Ma question est la suivante : en ce qui concerne ces femmes qui vivent les étapes de cette procédure de divorce, ce projet de loi va-t-il les avantager? Ou est-ce que cette notion de partage de la garde sera encore un fardeau très important à subir durant la procédure de divorce? Pendant leur procédure de divorce, certaines dames sont impliquées dans une affaire au criminel parce qu’elles ont été victimes de violence ou même de tentative de meurtre. Ce projet de loi permettra-t-il de favoriser ces dames ou risque-t-il de les défavoriser?

M. Roy : Merci de votre question. Je ne vois pas de présomption en faveur de la garde partagée dans ce projet de loi. La confusion vient peut-être du fait que la notion de garde, en droit québécois, n’est pas la même qu’en droit des provinces canadiennes-anglaises. Pour nous, la garde est un attribut de l’autorité parentale; ce n’est pas l’autorité parentale en soi. Le parent qui n’a pas la garde au moment de la rupture ou au moment du divorce conserve malgré tout l’autorité parentale. Il ne perd que l’attribut de la présence physique de l’enfant pour les modalités prévues dans le jugement ou dans l’entente. Ce que je vois, c’est un plan de partage des responsabilités parentales qui permettra peut-être de prévenir des conflits qui pourraient arriver plus tard.

Vous soulevez la question de la violence conjugale. Il est clair que le plan parental s’accommode difficilement de situations de violence conjugale où il y a une inégalité structurelle, des menaces, des craintes. Un peu comme pour la médiation, il y a des cas qui sont exclus de ces grands objectifs. Il faut un minimum de communication, des conditions favorables à la communication pour la médiation. Je pense que c’est le même principe qui s’appliquerait ici.

Bien sûr, l’article 2 du projet de loi S-202 laisse croire que le tribunal peut surseoir au prononcé du divorce jusqu’à la conclusion d’arrangements. Cela semble vouloir dire que tant que les parties n’ont pas soumis un plan, il n’y a pas de jugement possible. Peut-être que ces termes mériteraient d’être revus pour qu’on puisse bien comprendre que le tribunal pourrait prononcer le divorce dans des situations où, manifestement, il est impensable ou légitime de s’attendre à ce que les parties produisent un plan de partage des responsabilités parentales.

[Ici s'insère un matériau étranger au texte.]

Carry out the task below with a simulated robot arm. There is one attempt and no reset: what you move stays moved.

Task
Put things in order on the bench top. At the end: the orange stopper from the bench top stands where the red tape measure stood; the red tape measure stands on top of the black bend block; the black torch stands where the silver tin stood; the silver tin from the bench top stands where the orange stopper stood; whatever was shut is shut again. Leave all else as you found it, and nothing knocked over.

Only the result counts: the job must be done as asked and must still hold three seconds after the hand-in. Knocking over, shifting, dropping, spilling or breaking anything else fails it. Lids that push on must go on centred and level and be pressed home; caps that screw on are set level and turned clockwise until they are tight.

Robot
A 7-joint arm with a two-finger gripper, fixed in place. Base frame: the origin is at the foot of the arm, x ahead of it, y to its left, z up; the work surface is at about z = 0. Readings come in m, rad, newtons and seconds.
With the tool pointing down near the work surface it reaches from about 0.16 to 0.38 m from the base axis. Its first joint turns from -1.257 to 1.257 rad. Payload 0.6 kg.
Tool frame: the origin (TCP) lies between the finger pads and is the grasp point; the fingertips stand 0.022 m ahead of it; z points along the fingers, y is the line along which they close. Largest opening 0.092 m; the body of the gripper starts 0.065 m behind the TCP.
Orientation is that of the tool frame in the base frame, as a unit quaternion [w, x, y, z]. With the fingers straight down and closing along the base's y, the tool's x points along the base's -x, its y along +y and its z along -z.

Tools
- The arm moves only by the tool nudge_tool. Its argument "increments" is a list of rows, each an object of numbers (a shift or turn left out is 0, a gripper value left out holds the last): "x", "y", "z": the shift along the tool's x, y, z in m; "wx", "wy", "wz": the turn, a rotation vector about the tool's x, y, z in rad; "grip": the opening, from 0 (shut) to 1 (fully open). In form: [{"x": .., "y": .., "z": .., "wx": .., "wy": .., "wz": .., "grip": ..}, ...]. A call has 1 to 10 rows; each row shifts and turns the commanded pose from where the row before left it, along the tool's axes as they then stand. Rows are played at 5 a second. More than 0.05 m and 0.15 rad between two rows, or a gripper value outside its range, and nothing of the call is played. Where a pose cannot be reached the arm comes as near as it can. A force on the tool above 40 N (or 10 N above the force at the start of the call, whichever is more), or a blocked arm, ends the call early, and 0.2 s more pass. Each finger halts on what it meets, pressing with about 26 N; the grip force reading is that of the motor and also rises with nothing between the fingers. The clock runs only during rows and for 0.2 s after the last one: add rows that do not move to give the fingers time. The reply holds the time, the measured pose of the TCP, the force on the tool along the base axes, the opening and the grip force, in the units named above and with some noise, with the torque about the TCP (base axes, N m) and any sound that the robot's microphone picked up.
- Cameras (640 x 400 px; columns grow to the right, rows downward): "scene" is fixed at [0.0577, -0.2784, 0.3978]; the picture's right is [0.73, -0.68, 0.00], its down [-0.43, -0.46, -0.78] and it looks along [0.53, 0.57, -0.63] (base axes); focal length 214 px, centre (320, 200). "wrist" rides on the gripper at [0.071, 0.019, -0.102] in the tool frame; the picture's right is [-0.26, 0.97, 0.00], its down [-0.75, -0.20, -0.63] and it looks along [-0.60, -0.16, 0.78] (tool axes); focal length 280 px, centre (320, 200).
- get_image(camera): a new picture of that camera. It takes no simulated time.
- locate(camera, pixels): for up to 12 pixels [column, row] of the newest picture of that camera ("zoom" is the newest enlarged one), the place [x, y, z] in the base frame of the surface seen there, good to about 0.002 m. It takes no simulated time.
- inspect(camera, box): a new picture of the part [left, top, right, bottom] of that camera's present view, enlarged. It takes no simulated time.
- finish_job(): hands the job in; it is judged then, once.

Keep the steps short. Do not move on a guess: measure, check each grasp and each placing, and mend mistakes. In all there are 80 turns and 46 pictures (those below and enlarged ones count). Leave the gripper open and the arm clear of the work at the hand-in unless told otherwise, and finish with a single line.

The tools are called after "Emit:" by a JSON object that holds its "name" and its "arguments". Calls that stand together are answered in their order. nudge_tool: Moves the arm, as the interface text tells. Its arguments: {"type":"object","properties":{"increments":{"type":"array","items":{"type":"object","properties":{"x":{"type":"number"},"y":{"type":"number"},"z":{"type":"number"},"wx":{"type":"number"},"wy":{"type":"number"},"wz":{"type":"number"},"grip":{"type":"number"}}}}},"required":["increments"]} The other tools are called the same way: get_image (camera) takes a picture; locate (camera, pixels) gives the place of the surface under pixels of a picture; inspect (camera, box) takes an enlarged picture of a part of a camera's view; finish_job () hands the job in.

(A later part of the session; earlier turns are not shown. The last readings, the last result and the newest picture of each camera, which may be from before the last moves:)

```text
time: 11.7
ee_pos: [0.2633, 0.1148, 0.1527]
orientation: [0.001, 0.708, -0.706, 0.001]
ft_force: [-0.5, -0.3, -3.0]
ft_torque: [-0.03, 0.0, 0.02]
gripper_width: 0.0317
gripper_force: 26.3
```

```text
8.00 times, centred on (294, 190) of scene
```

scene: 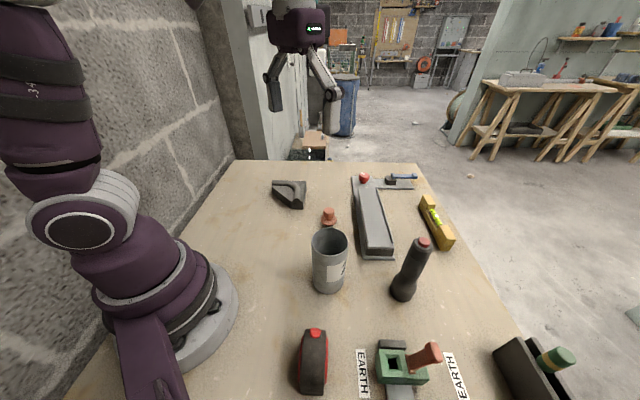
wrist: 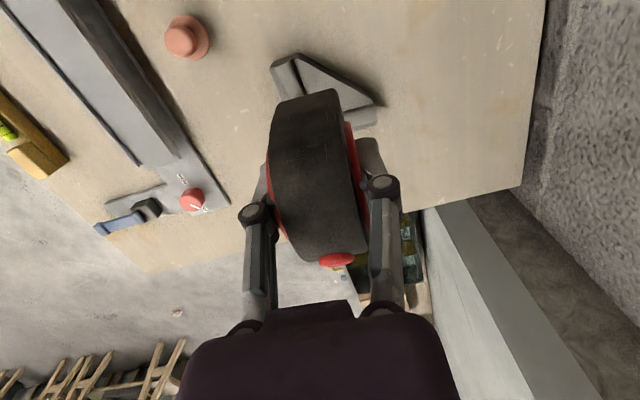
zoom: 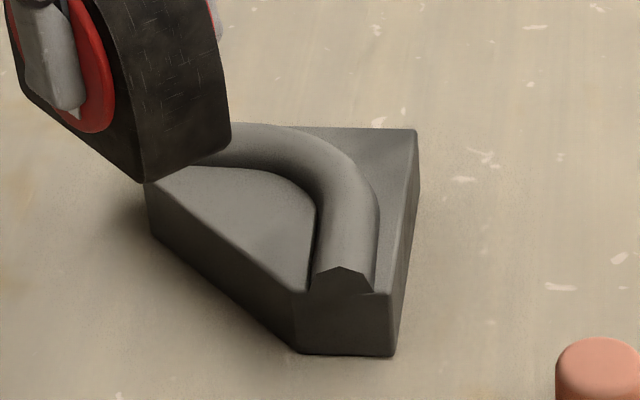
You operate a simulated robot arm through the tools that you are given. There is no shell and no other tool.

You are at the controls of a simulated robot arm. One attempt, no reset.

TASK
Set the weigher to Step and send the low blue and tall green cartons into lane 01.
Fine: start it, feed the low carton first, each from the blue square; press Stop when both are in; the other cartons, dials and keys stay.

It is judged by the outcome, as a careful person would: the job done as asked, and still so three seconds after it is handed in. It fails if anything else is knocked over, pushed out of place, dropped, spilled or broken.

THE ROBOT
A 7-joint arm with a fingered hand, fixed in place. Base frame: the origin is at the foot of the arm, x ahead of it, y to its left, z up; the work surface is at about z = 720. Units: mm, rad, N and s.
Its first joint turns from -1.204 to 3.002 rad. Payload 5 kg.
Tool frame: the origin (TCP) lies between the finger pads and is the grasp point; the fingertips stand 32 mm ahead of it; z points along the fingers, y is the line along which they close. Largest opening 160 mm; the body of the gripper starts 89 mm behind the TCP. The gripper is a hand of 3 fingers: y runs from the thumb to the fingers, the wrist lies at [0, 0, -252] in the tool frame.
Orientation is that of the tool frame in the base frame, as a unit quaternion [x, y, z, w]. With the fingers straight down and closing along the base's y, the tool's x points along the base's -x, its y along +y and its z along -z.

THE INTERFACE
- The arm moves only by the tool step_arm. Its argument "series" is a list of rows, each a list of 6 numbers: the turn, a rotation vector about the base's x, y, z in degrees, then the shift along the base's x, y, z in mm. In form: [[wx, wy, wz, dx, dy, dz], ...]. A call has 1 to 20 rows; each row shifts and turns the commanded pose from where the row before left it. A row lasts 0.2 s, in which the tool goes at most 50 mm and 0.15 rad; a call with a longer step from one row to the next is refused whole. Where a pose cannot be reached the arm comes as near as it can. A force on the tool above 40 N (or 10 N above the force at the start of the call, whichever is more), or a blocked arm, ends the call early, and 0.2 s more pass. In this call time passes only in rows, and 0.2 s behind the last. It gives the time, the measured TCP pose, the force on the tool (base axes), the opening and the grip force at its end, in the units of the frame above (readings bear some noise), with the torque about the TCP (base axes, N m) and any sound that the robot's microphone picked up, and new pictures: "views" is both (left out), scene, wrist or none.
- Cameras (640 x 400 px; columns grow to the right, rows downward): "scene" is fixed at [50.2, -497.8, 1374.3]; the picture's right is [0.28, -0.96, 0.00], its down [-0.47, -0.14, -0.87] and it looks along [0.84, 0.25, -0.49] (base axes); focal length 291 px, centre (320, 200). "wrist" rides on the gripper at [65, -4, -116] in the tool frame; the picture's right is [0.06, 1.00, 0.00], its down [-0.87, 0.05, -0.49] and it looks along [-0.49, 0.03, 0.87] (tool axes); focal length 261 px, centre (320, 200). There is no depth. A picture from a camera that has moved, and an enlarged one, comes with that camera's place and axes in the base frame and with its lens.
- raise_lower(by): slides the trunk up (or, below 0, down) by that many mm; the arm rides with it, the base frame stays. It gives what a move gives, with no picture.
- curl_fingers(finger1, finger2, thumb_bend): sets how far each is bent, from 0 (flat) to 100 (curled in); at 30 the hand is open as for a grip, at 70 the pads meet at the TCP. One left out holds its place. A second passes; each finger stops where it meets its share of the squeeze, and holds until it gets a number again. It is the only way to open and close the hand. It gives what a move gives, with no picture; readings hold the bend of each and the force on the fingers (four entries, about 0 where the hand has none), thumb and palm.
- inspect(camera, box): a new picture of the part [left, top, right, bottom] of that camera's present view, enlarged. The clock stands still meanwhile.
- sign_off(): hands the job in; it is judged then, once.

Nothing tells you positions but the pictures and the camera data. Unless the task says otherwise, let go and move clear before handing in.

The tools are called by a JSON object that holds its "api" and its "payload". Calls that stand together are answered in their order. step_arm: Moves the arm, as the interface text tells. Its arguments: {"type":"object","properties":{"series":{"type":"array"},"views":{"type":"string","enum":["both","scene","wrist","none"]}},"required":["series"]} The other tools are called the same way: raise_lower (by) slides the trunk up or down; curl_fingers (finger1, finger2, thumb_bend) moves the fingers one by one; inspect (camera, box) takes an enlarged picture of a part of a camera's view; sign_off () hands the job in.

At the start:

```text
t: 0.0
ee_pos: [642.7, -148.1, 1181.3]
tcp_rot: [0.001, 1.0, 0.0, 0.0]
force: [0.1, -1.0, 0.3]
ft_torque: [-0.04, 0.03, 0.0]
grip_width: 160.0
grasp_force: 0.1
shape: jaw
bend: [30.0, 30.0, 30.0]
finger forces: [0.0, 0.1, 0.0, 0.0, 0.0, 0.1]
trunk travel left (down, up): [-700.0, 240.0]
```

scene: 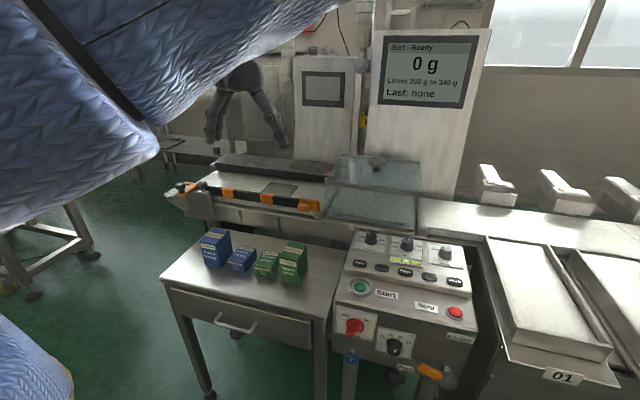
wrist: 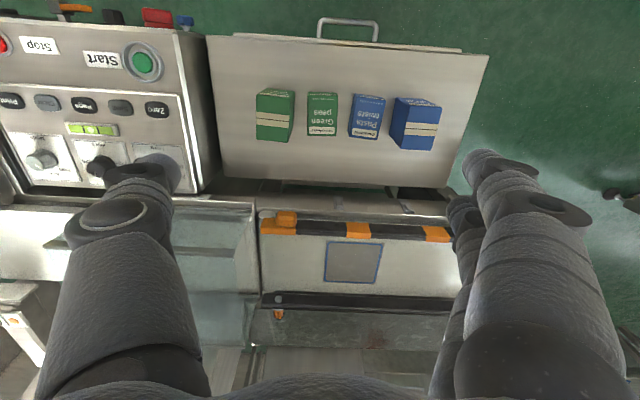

M. Verdon : Si on regarde ce qui se fait au Québec, il y a des situations de violence et l’article qui prévoit l’exercice conjoint de l’autorité parentale est déjà présent. Il y a 15 ans d’historique sur la façon dont le Québec gère ce genre de situation, par exemple, une femme victime de violence conjugale qui est appelée, au moment de la séparation, à choisir une école ou des activités pour son enfant, et cetera. Souvent, les parents qui ont des problèmes de cette nature-là peuvent s’adresser au tribunal pour demander d’avoir les attributs décisionnels, communément appelés une « déchéance partielle de l’autorité parentale ». On pourrait demander au tribunal de dire que la communication est impossible. À ce moment-là, on peut déléguer.

Le sénateur Boisvenu : Dans les médias au Québec, on voit des cas de violence contre les femmes et les enfants. Malgré tout, la cour autorise la garde partagée. J’essaie de comprendre cela.

M. Verdon : L’incident que vous portez à notre connaissance est inacceptable, dès le départ. Par contre, les tribunaux doivent gérer deux concepts : les pères qui veulent prendre leur place et des cas où, parfois, on évoque de la violence, alors qu’il n’y en a pas eu. Les juges entendent les parties et se fient à ce qu’ils voient devant eux. Au lieu de la reconnaissance, il est sûr qu’ils favorisent les contacts en affirmant que l’enfant a besoin de voir ses deux parents.

Le sénateur Boisvenu : Comme M. Bala l’a mentionné plus tôt, il serait peut-être préférable de revoir la loi dans son ensemble pour la moderniser et prévoir des dispositions pour traiter des cas similaires de violence conjugale qui sont trop souvent présents. N’y aurait-il pas lieu de moderniser l’ensemble de la Loi sur le divorce?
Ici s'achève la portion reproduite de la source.